Supponiamo che il vero attore non sia la Rackete, ma la finanza internazionale inserita in un modello neoliberista. Questo attore è colpevole di larga parte della povertà del mondo; è colpevole di forme coloniali subdole e devastanti; è colpevole della distruzione di Afghanistan Iraq Libia Siria con le conseguenti valanghe di profughi; è colpevole dell’instabilità libica, punto di partenza per i gommoni; è colpevole della povertà e disoccupazione in Europa; è colpevole del traffico di migranti.
Ma il teatro mediatico piazza la sua enorme lente d’ingrandimento su Carola, e noi non vediamo più nulla: il migrante scappa da guerra fame miseria (Uffa.

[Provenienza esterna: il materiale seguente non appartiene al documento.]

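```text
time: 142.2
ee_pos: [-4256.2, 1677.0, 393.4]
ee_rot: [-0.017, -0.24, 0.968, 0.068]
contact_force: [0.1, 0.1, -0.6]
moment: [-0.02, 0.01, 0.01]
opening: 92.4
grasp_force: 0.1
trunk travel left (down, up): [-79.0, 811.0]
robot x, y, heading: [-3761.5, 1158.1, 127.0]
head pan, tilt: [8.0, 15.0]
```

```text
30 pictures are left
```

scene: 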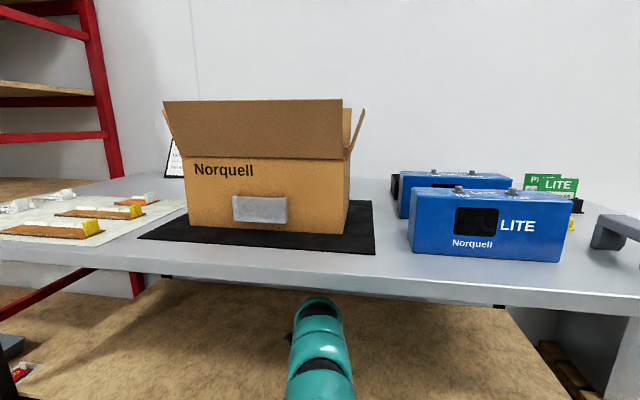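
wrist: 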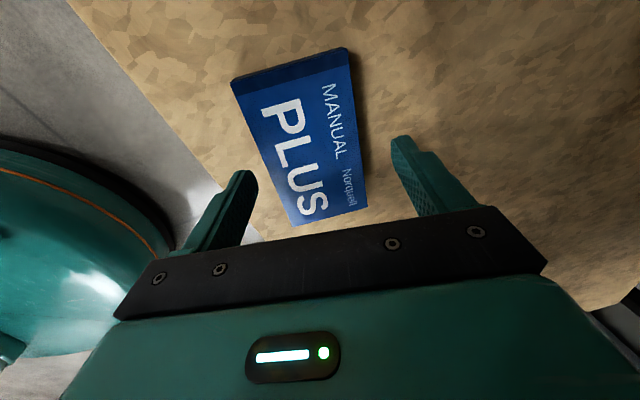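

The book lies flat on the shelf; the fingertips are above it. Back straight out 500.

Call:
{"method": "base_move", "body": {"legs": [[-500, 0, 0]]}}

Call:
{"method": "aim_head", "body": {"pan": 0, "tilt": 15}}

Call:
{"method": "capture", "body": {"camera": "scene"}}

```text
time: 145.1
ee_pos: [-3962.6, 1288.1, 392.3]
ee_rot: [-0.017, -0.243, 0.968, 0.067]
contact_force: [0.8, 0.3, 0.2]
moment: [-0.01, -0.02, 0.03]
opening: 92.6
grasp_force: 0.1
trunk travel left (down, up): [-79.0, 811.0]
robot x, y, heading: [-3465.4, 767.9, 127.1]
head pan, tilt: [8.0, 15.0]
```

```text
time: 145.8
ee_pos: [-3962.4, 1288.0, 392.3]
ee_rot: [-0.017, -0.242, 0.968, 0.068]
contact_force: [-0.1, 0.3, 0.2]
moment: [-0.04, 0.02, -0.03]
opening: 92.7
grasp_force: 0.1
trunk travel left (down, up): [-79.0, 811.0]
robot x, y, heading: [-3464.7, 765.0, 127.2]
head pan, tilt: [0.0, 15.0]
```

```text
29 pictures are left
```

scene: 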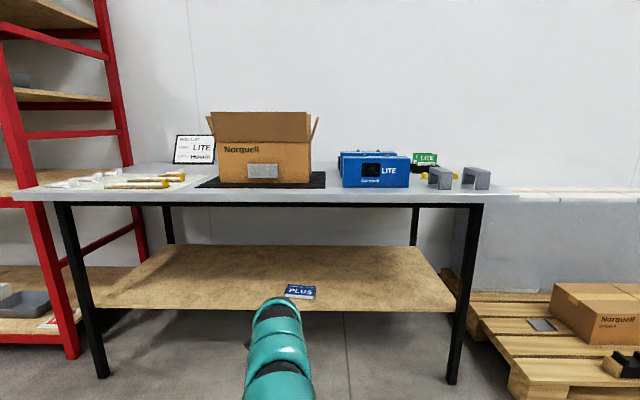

E’ vero per il 5%, falso per il 95%); il gommone, ahimè, affonda (il gommone non può che andare alla deriva, da Tripoli a Lampedusa); la nave salva i naufraghi (vero, ma il gommone parte solo se sa che c’è la nave); la capitana è l’eroina, Salvini è il mostro.
E’ una noia, ormai: noi occidentali siamo assuefatti a credere al teatro mediatico che ci crea le emozioni e ci fa sentire buoni se le assecondiamo. Un po’ di logica ti fa apparire freddo e cinico.
Ma la salvezza dell’Africa si costruisce sulla logica, non sulle emozioni.